At a year-end banking sector conference last week, the prime minister asked the State Bank to maintain the dong’s exchange rate within a 1-2 per cent band during 2014.

This contrasted with some earlier forecasts that suggested the dong might face major devaluation. The state-owned BIDV’s research centre, for instance, had predicted the dong would undergo a 2-4 per cent devaluation in 2014. The National Financial Supervisory Commission (NFSC) also said that the exchange rate should be more flexible to support the competitiveness of Vietnamese exports.

“The agencies which predicted fluctuations in the exchange rate should have a serious look at themselves. Their predictions caused instability,” PM Dung claimed.

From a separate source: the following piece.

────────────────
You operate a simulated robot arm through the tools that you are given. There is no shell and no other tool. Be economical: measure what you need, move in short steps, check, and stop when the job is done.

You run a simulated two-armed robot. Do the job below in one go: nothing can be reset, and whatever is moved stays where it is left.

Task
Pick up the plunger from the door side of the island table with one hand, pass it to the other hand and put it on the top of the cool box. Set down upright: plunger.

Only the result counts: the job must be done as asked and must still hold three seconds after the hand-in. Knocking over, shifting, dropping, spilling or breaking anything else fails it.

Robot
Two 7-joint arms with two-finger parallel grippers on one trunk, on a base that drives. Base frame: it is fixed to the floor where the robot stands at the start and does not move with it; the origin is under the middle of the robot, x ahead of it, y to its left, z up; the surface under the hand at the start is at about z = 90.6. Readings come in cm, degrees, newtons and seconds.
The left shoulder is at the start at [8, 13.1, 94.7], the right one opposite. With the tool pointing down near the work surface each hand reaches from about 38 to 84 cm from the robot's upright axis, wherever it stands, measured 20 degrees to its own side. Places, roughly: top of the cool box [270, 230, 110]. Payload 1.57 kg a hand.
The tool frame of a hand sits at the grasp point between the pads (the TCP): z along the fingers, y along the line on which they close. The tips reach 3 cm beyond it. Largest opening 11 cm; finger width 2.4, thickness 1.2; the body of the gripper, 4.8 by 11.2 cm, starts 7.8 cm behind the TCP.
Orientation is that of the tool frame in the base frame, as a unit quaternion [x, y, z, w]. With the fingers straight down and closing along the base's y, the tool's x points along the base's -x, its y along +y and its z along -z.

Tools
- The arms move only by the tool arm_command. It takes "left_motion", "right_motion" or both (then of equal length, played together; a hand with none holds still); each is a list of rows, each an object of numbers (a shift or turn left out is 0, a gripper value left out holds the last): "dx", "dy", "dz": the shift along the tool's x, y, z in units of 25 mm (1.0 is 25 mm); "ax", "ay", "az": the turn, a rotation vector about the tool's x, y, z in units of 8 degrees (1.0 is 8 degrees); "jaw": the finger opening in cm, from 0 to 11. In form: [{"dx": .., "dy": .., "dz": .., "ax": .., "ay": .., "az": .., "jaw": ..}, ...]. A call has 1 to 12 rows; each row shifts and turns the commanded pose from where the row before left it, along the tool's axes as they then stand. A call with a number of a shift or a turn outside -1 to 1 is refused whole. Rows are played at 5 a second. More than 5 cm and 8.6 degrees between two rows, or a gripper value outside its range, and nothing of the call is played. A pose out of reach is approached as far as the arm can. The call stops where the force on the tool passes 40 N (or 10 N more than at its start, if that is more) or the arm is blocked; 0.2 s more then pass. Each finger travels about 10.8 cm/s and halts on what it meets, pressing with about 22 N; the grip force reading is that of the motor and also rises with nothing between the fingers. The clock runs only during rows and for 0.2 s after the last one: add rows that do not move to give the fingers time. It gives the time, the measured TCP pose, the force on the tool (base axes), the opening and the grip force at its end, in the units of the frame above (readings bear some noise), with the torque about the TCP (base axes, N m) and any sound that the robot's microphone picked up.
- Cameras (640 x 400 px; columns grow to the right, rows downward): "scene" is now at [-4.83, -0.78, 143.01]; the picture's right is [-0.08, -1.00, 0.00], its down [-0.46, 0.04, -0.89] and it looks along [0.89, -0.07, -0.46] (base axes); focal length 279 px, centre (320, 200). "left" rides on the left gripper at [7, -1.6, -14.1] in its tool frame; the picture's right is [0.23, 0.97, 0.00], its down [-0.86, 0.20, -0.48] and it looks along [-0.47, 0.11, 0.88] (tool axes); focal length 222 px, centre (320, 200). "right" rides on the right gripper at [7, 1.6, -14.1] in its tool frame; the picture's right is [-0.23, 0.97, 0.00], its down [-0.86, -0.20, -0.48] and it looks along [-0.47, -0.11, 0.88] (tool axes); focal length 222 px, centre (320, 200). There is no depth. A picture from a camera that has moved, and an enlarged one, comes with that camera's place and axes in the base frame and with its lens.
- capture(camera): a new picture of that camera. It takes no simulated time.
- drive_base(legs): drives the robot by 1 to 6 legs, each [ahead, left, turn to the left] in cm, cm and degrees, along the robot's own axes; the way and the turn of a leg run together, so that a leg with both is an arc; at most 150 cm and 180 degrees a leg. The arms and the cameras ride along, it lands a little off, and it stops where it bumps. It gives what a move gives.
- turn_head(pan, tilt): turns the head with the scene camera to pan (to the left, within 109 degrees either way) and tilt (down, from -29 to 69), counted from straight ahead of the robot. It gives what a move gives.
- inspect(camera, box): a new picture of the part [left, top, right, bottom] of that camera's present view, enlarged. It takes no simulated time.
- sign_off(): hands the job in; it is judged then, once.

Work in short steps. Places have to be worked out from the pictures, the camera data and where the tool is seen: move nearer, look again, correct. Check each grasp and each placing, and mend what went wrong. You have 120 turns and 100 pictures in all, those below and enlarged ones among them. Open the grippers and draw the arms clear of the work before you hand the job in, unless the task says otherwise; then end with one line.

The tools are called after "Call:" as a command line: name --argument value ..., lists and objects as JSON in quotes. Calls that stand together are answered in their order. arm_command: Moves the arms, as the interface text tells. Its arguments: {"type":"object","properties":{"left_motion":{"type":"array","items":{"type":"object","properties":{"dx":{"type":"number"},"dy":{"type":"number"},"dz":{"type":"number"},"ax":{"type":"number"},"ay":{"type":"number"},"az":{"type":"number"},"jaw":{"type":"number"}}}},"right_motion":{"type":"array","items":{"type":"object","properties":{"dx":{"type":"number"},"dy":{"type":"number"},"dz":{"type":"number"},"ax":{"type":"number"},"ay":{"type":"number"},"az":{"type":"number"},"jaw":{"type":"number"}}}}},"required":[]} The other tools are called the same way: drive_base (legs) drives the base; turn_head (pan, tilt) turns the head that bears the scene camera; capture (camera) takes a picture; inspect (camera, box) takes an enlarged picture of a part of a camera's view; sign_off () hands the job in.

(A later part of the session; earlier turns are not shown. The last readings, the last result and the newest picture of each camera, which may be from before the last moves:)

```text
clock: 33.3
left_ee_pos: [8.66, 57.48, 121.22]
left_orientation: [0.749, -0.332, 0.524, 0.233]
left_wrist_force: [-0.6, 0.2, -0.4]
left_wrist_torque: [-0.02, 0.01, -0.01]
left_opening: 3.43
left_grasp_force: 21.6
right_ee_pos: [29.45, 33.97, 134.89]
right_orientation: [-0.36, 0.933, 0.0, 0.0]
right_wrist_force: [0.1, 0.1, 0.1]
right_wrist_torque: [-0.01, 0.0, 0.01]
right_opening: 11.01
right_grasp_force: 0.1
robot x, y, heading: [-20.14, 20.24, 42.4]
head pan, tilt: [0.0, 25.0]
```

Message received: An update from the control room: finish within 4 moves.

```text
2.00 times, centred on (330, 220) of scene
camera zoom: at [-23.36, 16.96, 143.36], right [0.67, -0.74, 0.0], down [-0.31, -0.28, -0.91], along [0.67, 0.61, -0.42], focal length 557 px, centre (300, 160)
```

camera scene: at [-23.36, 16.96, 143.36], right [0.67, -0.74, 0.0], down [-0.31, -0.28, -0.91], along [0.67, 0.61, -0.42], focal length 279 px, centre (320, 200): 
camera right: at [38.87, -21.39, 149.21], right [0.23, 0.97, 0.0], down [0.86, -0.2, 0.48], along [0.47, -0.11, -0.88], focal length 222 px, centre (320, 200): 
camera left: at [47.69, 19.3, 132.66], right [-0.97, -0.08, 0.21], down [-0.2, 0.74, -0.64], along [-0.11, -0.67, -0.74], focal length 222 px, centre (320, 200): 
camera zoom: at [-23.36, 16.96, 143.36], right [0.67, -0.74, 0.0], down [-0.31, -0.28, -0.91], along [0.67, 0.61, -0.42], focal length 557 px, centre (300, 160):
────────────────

Dung also required the country’s foreign exchange reserves to be increased and emphasised the need to tightly control the gold market in order to minimise effects on the forex market, interest rates and macro stability.

The PM reiterated that the State Bank should continue to hold a monopoly in the international trade of gold. Banks were no longer entitled to accept gold deposits or lend in gold, and the State Bank was being encouraged to attract home savings in gold to be deposited into the country’s official banking sector.

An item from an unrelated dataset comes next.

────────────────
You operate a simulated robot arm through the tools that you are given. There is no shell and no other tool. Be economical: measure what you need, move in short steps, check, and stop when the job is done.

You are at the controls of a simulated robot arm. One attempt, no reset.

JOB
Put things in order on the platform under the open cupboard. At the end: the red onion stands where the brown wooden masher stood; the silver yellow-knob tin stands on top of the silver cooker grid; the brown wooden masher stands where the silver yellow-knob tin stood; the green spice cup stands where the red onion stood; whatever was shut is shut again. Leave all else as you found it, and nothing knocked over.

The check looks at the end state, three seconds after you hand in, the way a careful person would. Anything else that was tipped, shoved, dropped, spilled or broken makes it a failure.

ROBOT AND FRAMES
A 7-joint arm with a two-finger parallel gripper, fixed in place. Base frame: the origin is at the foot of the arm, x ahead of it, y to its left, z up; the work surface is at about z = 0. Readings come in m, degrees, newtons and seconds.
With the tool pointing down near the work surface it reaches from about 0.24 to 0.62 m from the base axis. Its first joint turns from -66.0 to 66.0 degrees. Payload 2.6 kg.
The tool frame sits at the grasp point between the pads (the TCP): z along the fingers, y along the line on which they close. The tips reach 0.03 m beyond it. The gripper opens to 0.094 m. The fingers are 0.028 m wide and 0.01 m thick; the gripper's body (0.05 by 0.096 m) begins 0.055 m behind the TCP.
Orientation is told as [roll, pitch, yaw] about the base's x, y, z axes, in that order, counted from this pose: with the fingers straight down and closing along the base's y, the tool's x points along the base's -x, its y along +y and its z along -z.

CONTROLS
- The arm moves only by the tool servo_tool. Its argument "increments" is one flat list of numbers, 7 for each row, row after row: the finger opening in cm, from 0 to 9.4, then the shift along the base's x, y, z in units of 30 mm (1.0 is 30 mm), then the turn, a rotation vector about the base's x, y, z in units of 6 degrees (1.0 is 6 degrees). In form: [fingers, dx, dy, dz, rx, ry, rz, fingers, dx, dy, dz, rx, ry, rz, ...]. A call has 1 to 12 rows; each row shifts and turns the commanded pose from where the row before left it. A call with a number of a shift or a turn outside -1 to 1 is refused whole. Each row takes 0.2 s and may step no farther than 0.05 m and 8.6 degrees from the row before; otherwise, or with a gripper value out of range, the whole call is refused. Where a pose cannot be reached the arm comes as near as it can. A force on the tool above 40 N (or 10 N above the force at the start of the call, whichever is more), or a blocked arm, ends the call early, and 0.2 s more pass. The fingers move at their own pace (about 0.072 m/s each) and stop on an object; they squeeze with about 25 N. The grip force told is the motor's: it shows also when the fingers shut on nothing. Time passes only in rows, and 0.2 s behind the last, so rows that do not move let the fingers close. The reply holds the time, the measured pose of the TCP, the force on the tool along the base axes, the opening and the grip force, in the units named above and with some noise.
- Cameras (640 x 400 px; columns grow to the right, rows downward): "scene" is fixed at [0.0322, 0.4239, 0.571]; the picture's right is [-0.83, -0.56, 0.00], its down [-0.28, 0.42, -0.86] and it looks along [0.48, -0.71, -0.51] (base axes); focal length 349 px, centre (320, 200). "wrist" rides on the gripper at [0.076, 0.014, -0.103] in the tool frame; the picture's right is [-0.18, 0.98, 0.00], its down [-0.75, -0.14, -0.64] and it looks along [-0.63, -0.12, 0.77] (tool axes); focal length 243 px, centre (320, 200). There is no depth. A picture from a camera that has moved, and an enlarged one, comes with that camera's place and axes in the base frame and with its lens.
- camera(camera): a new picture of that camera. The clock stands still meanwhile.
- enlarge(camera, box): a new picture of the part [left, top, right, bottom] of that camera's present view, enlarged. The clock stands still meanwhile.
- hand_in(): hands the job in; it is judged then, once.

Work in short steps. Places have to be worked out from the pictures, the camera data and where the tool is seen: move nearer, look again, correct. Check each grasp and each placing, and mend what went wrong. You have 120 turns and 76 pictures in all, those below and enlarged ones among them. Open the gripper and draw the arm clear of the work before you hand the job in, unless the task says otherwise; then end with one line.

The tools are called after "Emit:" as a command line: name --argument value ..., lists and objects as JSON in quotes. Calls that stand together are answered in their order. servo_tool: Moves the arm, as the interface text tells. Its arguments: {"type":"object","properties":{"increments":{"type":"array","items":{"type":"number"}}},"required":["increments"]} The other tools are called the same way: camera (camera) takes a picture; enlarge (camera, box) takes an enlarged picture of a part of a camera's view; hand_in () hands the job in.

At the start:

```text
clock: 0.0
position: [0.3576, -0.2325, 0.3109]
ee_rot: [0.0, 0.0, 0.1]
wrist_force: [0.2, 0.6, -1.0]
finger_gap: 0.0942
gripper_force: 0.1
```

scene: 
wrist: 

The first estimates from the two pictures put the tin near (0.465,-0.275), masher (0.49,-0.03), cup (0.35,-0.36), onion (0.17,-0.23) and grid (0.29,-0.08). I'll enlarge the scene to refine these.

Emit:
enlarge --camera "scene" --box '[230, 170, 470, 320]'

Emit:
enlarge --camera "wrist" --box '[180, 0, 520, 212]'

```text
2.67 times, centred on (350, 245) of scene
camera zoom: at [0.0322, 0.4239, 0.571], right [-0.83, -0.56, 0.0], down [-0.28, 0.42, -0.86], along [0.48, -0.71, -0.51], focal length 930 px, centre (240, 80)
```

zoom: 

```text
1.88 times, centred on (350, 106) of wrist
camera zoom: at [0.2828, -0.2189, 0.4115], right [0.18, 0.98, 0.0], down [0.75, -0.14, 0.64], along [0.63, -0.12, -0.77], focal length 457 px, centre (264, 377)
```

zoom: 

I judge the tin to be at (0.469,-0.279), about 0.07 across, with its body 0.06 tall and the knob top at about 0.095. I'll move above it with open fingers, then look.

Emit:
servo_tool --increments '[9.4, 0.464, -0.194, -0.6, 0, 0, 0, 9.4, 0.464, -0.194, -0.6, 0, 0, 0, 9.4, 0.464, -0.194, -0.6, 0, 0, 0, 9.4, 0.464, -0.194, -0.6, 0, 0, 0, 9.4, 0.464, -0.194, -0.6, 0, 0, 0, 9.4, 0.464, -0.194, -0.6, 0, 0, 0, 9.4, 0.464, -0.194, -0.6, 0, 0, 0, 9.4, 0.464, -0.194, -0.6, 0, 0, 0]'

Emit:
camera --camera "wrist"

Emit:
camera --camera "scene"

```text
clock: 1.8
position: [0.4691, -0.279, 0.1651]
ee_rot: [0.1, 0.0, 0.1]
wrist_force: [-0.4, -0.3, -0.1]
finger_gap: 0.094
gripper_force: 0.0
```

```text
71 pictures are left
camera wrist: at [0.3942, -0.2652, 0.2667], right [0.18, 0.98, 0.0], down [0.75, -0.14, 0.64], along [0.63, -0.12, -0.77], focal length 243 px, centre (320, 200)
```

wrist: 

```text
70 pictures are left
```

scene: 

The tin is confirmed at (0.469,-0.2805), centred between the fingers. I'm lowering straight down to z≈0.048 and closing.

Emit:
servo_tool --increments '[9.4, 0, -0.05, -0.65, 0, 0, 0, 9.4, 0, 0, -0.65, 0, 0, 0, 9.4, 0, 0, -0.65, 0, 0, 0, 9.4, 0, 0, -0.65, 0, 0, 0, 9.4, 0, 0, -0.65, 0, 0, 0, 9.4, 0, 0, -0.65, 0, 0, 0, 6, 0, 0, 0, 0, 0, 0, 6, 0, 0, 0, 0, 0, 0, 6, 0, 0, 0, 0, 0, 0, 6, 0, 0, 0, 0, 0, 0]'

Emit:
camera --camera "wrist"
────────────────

The State Bank successfully maintained forex exchange rate stability within a band of 2-3 per cent during the last two years and marginally devalued the dong by 1 per cent in June this year from VND20,828 to VND21,036 per dollar.

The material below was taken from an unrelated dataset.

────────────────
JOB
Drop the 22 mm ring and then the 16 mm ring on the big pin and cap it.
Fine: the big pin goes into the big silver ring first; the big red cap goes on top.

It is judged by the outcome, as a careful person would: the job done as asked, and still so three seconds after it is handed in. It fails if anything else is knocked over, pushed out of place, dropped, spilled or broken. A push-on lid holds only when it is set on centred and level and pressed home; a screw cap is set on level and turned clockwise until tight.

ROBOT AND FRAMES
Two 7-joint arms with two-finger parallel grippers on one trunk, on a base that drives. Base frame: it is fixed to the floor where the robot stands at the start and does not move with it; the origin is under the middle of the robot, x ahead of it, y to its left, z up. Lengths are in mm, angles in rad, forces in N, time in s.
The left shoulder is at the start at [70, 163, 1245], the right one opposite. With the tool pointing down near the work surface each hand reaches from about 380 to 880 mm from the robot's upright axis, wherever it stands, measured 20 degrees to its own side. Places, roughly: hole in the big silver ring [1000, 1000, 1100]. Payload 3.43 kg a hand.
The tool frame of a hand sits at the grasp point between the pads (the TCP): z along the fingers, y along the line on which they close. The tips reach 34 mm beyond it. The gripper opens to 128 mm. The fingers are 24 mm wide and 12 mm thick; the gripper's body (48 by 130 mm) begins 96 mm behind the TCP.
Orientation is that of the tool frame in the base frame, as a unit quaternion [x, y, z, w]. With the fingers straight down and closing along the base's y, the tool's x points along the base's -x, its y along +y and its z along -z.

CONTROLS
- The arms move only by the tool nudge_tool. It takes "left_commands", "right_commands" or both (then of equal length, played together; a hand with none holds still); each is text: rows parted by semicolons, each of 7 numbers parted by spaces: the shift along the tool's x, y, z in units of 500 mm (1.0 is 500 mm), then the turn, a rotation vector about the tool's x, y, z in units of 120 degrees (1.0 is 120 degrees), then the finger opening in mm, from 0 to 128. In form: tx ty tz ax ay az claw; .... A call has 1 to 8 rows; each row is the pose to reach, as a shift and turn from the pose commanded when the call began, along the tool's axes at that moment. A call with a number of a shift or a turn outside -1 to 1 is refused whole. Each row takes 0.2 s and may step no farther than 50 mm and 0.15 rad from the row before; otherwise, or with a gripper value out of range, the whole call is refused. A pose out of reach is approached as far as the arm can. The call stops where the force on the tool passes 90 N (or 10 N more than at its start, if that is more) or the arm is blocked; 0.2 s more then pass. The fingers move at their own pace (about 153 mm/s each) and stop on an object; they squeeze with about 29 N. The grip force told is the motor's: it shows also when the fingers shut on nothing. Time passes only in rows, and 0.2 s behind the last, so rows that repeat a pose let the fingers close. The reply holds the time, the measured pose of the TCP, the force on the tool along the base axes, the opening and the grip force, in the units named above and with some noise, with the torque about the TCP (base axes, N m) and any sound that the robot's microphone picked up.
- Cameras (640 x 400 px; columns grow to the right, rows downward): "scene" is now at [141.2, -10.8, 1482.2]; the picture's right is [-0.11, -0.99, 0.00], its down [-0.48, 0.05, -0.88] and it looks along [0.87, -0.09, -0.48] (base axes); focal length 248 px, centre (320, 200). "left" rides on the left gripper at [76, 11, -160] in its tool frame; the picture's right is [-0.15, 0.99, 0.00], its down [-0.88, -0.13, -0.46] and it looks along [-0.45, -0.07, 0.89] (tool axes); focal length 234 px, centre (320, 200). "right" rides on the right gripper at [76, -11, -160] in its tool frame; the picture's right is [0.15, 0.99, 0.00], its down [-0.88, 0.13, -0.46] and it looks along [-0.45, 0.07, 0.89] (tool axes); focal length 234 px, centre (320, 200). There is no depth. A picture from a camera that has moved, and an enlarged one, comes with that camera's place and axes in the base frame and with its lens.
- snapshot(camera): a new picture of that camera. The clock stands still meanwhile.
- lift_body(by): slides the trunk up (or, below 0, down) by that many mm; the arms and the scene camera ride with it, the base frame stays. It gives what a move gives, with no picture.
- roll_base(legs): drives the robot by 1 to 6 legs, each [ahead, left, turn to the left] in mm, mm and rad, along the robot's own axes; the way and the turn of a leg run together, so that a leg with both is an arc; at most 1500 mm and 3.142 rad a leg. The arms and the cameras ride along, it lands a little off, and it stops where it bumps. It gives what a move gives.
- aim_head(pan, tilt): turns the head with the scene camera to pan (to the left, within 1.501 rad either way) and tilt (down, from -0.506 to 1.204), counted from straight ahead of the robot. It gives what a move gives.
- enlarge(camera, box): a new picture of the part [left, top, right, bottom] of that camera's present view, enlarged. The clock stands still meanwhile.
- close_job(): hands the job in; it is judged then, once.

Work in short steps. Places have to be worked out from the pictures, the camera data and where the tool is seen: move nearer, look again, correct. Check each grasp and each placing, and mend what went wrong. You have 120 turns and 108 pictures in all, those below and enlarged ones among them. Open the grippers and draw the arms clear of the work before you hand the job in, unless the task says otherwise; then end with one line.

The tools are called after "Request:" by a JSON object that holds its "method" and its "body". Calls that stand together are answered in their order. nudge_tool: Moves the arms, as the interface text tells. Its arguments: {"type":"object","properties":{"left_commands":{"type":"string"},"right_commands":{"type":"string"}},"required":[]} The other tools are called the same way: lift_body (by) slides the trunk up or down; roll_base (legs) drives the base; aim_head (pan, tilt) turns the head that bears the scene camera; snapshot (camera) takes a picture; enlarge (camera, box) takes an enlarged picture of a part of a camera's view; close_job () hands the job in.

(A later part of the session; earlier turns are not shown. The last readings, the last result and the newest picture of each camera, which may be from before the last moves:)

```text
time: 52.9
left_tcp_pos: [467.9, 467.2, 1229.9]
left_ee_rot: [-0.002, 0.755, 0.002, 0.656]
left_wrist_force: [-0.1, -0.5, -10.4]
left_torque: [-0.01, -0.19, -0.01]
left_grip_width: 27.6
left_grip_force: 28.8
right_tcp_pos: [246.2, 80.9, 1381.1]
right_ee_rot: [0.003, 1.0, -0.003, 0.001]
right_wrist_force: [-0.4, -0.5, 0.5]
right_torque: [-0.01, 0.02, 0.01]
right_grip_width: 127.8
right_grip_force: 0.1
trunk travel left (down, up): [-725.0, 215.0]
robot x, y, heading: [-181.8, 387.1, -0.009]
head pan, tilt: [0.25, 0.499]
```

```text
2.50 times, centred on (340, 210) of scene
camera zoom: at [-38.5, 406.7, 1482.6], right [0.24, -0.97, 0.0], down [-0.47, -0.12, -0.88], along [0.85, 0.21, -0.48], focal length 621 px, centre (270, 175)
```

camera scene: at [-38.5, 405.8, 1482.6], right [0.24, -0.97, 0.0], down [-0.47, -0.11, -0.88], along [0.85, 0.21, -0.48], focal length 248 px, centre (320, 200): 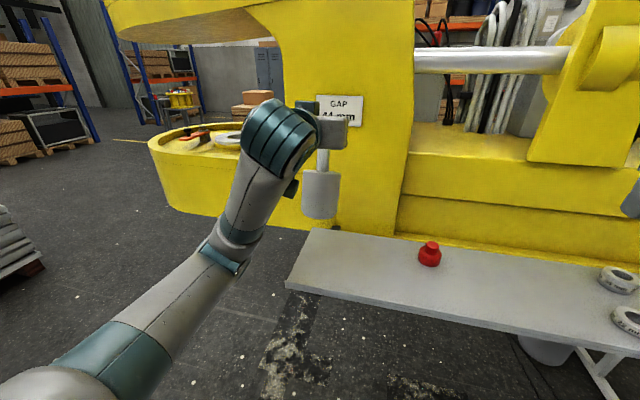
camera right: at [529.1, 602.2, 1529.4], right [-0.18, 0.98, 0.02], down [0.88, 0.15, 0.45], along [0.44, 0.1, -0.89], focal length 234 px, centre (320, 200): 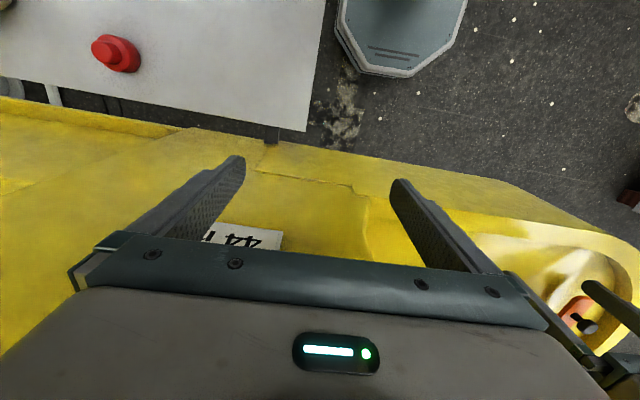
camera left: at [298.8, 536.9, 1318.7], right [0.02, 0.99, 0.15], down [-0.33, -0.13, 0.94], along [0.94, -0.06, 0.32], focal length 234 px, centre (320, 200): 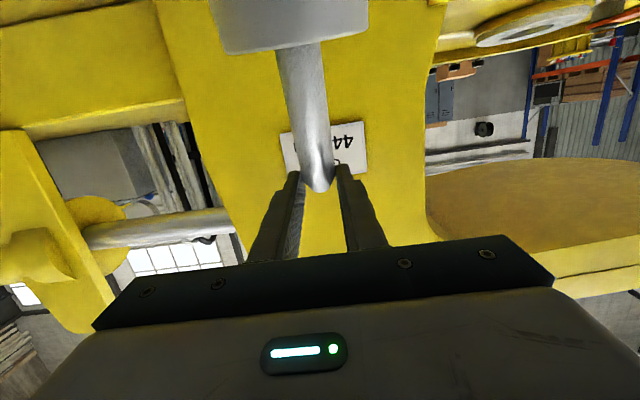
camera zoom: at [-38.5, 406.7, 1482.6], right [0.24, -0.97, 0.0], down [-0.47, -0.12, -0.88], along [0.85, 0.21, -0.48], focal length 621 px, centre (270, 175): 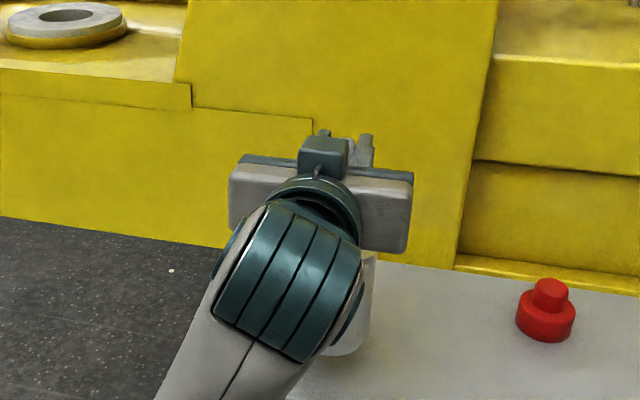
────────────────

Both HSBC and ANZ in their reports released in October 2013 predicted the exchange rate in 2014 would be VND21,500 per dollar.

The stable forex market helped reduce the proportion of foreign currency deposits in the country’s total means of payment to 12 per cent in 2013 from 12.36 per cent in 2012 and 15.8 per cent in 2011. Foreign currency reserves in 2013 also doubled compared to 2011, according to State Bank figures.

Economist Vu Dinh Anh supported forex stability. “There were calls for further devaluation of the dong to support exports. But such a move might fuel inflation while helping exports only a little bit,” he said.

“A major devaluation of the dong could spark a run on the currency, which is why the State Bank has used stability and flexibility as the basis for controlling the forex market in recent years. The stability of the forex market has already raised confidence in the dong among domestic and foreign invested firms, helping them set longer-term business plans,” said Anh

Banking expert Nguyen Dac Hung said that the stable exchange rate had positively affected Vietnam’s overseas and public debts. Hung said with a 3-4 per cent devaluation, Vietnam’s debts in domestic currency would increase by tens of trillions dong.

According to Hung, a stable forex market had created conditions for the State Bank to buy a huge amount of foreign currency. Total forex reserves in 2013 were estimated at $30 billion, much higher than the $22 billion recorded in 2012 and higher than the internationally-recognised safety level of 12 weeks of import value.

The prime minister also insisted that the banking system continue to focus on controlling inflation, and that the governor of the State Bank needed to take responsibility for the issue. The bank also needed to retain stable interest rates and calculate the total means of payment and credit growth in relation to the government’s inflation target.

“Many enterprises are facing difficulties. Most of their capital is in the form of bank loans so interest rates need to maintain stable,” the PM reiterated.